• **The request**
Copy exactly the lines from the start of the data below through the one that carries "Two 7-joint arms", and only those. Put them in a Markdown table headed Nr and Value, one numbered row for each line that is not blank.
== == ==
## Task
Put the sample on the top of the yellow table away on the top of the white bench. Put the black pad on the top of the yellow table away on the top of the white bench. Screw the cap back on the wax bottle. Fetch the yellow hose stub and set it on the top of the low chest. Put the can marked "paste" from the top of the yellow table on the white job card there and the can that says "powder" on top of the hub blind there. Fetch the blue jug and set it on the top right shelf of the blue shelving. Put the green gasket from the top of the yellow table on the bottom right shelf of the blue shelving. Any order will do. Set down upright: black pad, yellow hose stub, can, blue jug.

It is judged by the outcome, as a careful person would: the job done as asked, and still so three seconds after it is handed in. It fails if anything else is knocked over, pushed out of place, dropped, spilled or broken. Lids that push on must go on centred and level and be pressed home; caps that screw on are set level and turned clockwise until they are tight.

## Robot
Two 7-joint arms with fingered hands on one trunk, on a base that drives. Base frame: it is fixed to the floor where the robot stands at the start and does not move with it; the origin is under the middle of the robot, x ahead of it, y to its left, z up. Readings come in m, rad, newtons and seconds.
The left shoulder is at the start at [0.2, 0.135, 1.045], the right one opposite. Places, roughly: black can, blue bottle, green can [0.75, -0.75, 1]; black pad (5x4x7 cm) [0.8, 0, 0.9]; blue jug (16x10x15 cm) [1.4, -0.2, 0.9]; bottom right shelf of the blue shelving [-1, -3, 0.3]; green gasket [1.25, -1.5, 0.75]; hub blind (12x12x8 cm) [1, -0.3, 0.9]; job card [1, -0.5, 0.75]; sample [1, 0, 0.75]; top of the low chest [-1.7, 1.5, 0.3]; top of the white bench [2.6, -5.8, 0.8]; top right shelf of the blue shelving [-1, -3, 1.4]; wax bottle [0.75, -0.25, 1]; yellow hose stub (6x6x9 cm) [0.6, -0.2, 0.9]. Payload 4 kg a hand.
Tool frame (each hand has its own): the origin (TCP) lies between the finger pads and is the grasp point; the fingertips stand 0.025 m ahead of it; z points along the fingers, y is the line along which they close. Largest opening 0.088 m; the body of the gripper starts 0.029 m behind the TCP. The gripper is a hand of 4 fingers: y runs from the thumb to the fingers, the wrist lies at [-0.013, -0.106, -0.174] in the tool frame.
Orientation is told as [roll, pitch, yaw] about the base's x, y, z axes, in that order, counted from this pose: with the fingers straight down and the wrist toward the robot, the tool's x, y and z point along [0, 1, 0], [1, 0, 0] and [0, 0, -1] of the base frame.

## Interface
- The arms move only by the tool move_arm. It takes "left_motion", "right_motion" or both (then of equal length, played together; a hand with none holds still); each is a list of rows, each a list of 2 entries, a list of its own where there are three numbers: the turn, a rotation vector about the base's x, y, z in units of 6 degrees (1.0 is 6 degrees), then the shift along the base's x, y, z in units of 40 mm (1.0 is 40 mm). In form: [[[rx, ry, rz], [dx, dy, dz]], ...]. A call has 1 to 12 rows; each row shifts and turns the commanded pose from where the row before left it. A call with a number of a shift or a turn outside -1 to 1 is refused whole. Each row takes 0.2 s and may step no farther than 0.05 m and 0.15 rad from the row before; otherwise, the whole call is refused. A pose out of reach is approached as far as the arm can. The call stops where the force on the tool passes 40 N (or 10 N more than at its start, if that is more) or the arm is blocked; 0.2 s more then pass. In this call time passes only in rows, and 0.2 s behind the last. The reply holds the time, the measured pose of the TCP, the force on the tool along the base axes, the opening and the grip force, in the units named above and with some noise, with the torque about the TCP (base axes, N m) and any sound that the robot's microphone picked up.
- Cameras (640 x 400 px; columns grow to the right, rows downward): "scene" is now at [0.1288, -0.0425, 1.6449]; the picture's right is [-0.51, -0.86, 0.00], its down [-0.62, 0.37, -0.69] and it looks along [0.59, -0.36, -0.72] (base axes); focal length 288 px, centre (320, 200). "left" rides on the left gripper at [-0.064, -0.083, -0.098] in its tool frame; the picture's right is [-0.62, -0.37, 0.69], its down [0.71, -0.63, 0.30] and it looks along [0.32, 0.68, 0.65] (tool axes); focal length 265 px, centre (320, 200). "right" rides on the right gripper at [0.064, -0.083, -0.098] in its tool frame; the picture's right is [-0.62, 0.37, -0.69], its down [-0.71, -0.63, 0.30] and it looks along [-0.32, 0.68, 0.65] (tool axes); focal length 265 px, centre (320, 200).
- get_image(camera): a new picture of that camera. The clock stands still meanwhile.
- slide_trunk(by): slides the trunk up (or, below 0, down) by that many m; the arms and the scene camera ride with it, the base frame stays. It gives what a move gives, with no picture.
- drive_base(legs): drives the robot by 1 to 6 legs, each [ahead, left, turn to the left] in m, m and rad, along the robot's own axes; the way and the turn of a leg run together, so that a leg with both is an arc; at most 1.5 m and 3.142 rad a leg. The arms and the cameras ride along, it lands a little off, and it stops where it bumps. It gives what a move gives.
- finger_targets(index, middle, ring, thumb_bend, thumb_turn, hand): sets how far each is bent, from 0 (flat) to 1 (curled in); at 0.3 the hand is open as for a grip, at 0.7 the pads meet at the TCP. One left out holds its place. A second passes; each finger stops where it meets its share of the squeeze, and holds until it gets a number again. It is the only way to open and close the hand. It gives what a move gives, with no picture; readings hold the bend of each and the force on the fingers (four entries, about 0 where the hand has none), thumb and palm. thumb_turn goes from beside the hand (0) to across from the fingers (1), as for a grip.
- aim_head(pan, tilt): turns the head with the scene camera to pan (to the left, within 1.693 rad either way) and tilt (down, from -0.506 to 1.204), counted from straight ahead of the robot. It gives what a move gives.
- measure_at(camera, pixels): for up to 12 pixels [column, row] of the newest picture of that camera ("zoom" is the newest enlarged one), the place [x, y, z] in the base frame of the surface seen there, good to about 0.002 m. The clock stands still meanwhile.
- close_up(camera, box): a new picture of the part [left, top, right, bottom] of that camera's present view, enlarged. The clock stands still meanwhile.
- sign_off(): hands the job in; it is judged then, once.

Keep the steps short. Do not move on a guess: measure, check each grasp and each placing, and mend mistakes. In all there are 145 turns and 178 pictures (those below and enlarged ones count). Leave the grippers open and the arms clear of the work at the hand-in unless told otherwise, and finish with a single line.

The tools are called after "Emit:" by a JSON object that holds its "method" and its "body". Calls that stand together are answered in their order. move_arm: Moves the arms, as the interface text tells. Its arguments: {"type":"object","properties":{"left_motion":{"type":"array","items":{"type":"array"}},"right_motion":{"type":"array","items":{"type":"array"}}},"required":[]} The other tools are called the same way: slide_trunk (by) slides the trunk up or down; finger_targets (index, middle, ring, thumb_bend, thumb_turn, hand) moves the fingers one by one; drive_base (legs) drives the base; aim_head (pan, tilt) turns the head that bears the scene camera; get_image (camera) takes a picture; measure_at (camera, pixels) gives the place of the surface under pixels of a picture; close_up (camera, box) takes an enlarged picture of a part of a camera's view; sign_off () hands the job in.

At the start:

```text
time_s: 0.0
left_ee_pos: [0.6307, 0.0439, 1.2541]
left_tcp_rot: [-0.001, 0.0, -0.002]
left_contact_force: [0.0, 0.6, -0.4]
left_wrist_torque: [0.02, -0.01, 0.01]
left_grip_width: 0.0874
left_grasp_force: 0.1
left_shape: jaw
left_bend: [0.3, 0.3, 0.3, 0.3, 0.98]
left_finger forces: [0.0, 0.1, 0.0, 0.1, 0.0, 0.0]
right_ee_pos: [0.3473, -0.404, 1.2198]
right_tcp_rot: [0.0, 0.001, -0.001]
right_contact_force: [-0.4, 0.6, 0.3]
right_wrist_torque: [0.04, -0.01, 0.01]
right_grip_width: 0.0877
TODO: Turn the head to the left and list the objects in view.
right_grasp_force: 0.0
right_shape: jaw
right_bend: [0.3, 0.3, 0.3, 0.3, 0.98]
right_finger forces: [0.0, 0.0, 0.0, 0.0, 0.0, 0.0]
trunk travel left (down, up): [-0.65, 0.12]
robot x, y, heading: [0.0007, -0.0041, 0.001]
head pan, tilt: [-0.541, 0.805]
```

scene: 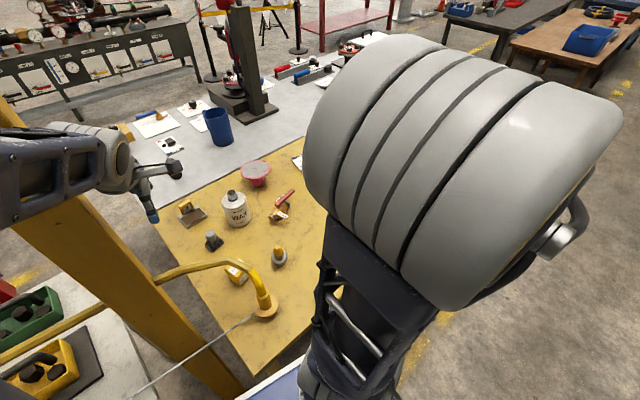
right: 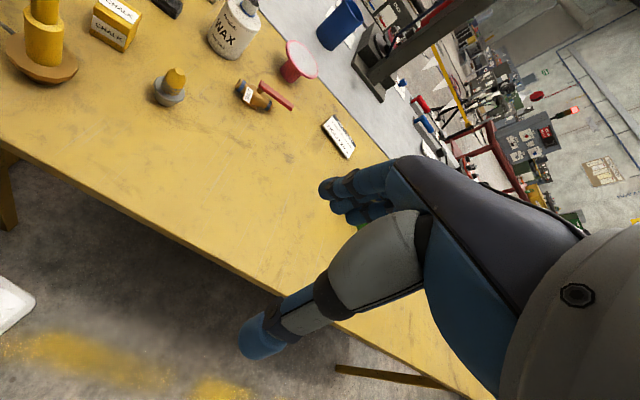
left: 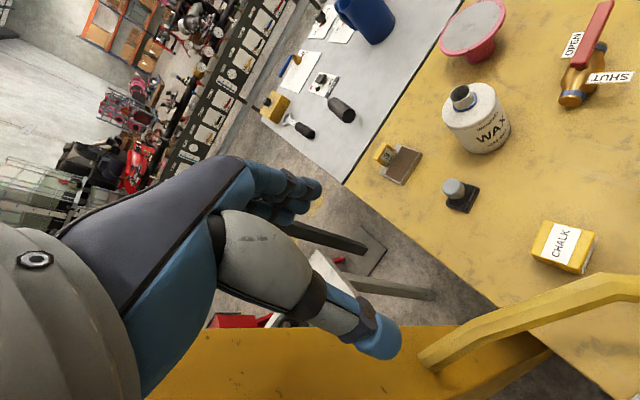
== == ==
• **Answer in full**
| Nr | Value |
|---|---|
| 1 | ## Task |
| 2 | Put the sample on the top of the yellow table away on the top of the white bench. Put the black pad on the top of the yellow table away on the top of the white bench. Screw the cap back on the wax bottle. Fetch the yellow hose stub and set it on the top of the low chest. Put the can marked "paste" from the top of the yellow table on the white job card there and the can that says "powder" on top of the hub blind there. Fetch the blue jug and set it on the top right shelf of the blue shelving. Put the green gasket from the top of the yellow table on the bottom right shelf of the blue shelving. Any order will do. Set down upright: black pad, yellow hose stub, can, blue jug. |
| 3 | It is judged by the outcome, as a careful person would: the job done as asked, and still so three seconds after it is handed in. It fails if anything else is knocked over, pushed out of place, dropped, spilled or broken. Lids that push on must go on centred and level and be pressed home; caps that screw on are set level and turned clockwise until they are tight. |
| 4 | ## Robot |
| 5 | Two 7-joint arms with fingered hands on one trunk, on a base that drives. Base frame: it is fixed to the floor where the robot stands at the start and does not move with it; the origin is under the middle of the robot, x ahead of it, y to its left, z up. Readings come in m, rad, newtons and seconds. |